The documentary makes its intentions clear as day from the beginning; as the title flashes on screen, dramatic orchestral swellings and rhythms accost the ears, and then the voiceover says, stunning to hear today, "of all the great religions of the world, the strangest is the weird faith of the Hindus." Seriously? Even though I think the word "weird" in the 30s had a a more 'supernatural' connotation than it does today, it's clear the filmmakers thought India was bizarre. According to the Colonial Film site above, the film was one of many professionally-produced British travelogues by the production company World Window. Temples of India tries to pass itself off as an authentic look at scenes of Hindu temples and worship, but it clearly is more interested in the "exotic factor." I'm seriously impressed by how beautiful the technicolor looks for a 1938 film!
Starting around 6:20, the camera slowly moves past some sadhus sitting on the temple steps meditating; as the camera pans away and through the temple doors, the voiceover tells us "and here within the temple is the holiest of the holies, sacred to Shiva, and the dance of destruction." A male dancer (identified as a "member of the Menaka Indian Ballet" in the credits) in full dance regalia captured amidst gorgeous lighting then performs a dance.
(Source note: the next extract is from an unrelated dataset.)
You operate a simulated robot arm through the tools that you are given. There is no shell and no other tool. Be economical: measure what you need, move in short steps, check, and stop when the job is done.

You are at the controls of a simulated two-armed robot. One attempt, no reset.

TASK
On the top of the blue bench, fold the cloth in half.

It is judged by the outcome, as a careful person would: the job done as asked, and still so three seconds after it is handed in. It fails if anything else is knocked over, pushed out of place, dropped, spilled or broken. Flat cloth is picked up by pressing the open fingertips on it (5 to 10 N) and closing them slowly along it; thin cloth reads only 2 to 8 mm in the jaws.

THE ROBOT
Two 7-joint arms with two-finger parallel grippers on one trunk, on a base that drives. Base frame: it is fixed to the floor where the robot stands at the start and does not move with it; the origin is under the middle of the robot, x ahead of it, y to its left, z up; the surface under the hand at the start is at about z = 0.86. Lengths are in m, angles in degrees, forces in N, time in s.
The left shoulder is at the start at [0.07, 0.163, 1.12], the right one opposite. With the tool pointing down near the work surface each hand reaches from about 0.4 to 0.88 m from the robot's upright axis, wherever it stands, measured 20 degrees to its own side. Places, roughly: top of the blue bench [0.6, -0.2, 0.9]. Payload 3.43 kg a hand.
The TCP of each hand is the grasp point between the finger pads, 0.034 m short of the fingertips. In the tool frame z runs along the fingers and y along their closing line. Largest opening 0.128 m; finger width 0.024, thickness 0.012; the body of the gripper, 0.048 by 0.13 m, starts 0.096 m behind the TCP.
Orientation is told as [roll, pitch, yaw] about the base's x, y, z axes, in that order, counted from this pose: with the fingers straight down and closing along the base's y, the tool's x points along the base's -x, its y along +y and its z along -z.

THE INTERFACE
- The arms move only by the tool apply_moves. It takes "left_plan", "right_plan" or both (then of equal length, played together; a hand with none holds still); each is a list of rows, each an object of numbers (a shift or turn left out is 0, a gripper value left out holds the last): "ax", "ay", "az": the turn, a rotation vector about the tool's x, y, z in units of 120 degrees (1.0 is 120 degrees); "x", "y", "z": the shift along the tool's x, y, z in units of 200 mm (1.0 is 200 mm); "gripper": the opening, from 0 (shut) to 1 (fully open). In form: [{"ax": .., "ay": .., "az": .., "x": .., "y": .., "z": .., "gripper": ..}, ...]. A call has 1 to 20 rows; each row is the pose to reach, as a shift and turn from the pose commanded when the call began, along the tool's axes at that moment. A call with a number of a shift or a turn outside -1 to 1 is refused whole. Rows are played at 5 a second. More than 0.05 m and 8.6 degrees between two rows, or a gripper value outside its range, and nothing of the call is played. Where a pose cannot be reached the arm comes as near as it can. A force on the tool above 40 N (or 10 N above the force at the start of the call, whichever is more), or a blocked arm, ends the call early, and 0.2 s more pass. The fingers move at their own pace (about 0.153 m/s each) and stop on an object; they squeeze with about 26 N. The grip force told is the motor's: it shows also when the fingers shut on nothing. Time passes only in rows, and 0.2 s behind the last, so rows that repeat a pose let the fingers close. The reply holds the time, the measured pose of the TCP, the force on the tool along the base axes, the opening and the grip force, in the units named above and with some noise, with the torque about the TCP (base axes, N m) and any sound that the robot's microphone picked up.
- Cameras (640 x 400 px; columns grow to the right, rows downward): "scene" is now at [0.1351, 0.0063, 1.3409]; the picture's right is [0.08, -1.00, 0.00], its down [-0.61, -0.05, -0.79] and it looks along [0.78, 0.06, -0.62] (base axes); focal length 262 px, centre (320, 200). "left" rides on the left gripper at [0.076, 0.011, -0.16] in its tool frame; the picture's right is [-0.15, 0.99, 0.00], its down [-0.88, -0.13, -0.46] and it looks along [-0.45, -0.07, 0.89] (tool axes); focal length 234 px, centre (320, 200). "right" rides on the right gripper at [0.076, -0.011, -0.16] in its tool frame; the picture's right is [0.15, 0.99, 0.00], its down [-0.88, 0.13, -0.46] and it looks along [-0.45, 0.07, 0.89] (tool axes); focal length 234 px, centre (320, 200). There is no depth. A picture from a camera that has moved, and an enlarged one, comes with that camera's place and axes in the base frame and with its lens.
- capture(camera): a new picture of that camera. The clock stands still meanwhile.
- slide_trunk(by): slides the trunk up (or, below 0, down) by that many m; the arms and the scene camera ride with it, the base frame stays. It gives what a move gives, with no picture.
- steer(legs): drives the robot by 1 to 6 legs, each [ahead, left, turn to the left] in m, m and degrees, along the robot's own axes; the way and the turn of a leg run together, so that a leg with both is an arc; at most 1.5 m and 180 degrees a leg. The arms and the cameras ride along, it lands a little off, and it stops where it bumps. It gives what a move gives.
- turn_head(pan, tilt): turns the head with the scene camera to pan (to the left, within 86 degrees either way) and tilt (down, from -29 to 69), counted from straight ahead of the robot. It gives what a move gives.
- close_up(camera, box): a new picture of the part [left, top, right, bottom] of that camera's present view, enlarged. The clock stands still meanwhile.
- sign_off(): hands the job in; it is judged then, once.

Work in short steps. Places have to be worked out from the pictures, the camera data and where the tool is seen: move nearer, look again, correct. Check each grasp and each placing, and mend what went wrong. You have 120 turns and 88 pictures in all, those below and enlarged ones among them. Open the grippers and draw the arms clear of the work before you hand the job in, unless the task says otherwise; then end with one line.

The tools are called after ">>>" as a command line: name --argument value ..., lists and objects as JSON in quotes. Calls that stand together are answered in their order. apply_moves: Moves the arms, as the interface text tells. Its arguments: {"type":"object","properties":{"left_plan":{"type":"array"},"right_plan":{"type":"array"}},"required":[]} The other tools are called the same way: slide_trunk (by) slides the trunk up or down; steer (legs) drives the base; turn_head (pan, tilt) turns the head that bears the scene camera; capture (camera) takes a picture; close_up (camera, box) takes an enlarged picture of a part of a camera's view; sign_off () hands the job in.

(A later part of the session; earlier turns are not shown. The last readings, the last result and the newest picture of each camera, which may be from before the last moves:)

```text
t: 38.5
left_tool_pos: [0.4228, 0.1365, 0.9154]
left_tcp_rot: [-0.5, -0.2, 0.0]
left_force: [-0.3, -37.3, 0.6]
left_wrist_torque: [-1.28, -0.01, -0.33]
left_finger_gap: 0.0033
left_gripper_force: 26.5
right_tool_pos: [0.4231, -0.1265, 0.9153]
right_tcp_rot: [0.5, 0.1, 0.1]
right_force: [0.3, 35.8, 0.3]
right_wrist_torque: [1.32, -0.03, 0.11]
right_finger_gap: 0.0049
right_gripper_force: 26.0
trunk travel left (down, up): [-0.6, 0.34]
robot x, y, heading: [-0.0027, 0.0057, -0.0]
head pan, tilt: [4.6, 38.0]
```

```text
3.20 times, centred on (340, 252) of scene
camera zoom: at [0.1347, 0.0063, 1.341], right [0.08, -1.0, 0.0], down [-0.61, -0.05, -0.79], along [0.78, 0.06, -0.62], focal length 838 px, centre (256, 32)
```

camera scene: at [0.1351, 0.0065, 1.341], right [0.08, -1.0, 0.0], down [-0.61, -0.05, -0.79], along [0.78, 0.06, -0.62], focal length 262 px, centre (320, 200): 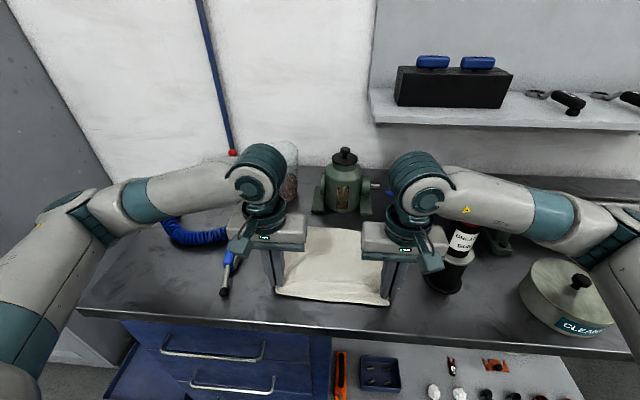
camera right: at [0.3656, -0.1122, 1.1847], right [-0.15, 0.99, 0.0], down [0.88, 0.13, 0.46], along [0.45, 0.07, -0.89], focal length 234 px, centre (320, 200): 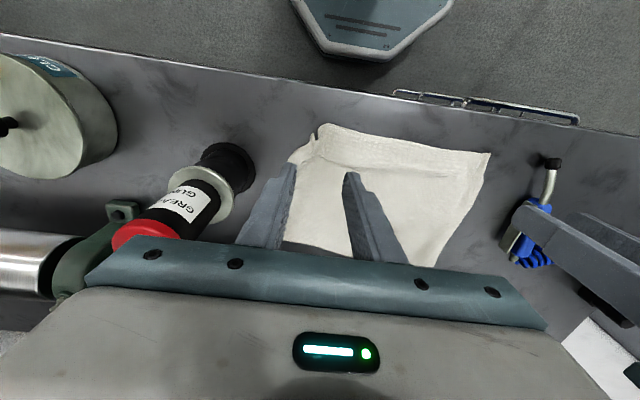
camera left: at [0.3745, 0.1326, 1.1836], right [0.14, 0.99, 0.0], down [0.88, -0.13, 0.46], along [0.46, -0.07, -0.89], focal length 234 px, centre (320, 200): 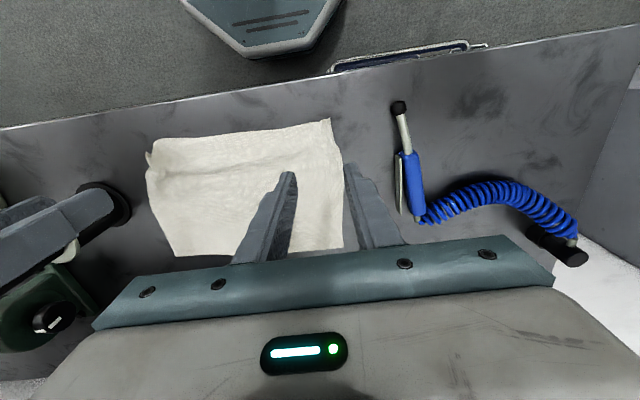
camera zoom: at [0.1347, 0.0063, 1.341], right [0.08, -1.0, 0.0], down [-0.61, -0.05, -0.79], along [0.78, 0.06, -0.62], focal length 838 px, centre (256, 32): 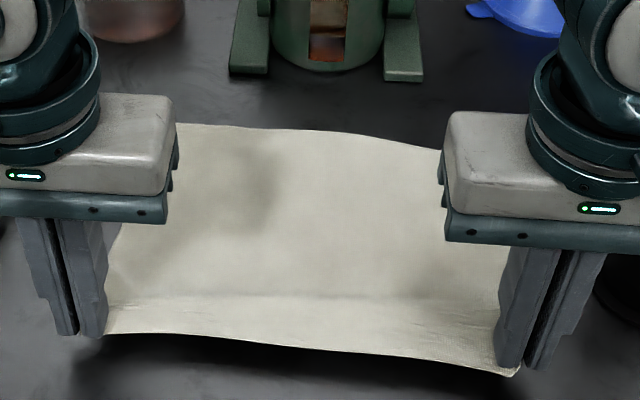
The choreography reminds me of the dances from Der Tiger von Eschnapur above in its mish-mash of hard to identify movements and costuming that are likely inspired from Southeast Asian dances. While I find the dance beautiful (despite the rough start), the problem is its presentation as an authentic temple dance! Guess the filmmakers couldn't find any Devadasis to perform for them? :) In any case, it's a treat to see another Menaka Ballet dance and get an idea of what their choreography must have been like!